Landscaping has included several communal garden spaces in the central area and the adjacent La Grade Route de St. Pierre. Semi-mature trees, planters and bushes decorate the site in a funky green manner, whilst the private amenity spaces comprise paved patio areas with a lawn and trees.
Ground conditions prevent water from draining away quickly and the development was only permitted to have a very small run-off of surface water into the surface water drainage system. As a result, a sustainable urban drainage system (SUDS) using permeable paving and stone sub-base construction was designed to retain surface water onsite during heavy rain, before allowing it to drain away naturally over a period of time.
Vehicular access was considered from both La Grande Route de St. Pierre and La Verte Rue, however the consensus of opinion between all parties deemed direct access off La Grande Route de St. Pierre the best option. In addition, the existing adjacent bus stop was relocated and a new purpose-built shelter is proposed using materials that are sympathetic to the development. The existing substation on the corner of the site has also been retained, which has saved the need for expensive relocation.

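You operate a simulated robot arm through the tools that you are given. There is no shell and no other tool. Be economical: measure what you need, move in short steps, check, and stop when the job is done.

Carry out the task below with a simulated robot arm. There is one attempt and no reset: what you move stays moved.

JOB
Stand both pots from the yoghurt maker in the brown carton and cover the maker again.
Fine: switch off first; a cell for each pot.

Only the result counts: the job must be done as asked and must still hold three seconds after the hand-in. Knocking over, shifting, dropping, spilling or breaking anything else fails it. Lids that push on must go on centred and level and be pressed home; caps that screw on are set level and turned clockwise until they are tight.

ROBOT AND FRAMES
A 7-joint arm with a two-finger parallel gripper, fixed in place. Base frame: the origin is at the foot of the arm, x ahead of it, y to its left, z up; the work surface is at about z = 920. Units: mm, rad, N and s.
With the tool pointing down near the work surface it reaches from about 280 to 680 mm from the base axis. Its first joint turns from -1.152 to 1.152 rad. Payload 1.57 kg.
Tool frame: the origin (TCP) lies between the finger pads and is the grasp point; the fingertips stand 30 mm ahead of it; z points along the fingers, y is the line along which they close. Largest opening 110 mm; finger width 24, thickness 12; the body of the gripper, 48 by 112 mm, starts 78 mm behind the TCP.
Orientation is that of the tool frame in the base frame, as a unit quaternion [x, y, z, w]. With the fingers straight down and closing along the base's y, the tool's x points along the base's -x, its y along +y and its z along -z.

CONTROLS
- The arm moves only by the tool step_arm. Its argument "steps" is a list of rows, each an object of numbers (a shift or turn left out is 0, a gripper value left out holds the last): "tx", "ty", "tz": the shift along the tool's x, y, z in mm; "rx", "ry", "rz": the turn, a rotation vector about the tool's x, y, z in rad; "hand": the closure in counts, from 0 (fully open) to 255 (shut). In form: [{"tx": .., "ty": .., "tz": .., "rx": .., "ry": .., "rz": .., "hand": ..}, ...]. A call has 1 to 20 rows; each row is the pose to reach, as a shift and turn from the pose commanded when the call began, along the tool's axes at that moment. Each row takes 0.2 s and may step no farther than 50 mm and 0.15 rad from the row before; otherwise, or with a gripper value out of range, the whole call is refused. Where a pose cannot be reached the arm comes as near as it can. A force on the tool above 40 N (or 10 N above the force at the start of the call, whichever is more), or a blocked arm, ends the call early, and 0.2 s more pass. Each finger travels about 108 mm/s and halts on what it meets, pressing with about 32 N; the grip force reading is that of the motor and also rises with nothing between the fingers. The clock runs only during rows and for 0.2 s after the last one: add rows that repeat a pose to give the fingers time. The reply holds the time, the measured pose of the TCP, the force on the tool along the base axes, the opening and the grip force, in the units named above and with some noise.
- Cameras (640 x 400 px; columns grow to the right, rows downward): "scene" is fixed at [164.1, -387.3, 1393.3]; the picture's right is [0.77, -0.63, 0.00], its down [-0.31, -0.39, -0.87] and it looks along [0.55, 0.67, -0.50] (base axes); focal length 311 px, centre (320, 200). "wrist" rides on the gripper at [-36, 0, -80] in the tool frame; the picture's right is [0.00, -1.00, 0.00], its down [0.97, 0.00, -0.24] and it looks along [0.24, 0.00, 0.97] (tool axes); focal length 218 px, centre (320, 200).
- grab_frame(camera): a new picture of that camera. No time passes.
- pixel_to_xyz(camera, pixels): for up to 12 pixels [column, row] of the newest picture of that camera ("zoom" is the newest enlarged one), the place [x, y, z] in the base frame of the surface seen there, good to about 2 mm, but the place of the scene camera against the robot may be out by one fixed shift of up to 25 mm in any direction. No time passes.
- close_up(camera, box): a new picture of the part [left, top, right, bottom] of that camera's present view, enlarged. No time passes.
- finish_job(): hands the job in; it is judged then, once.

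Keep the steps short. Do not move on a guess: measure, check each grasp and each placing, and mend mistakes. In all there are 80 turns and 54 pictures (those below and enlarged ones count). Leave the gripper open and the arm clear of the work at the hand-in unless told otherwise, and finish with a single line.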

Alan Pickup, Arkitecture Ltd, said:
“The project has progressed well, thanks to Cameron’s site management team. In fact, the project is due to be completed ahead of programme and within budget.
“We consider ourselves very fortunate to have won this competition. We had an excellent main contractor, a great professional team and competent subcontractors. The parish of St. Peter, in particular the Connetable John Refault, shares our vision of a contemporary design for the development of lifelong homes.
“An important aspect of this is the use of traditional materials to create a relaxed, open-plan living space for the elderly – which I believe we have managed to achieve.”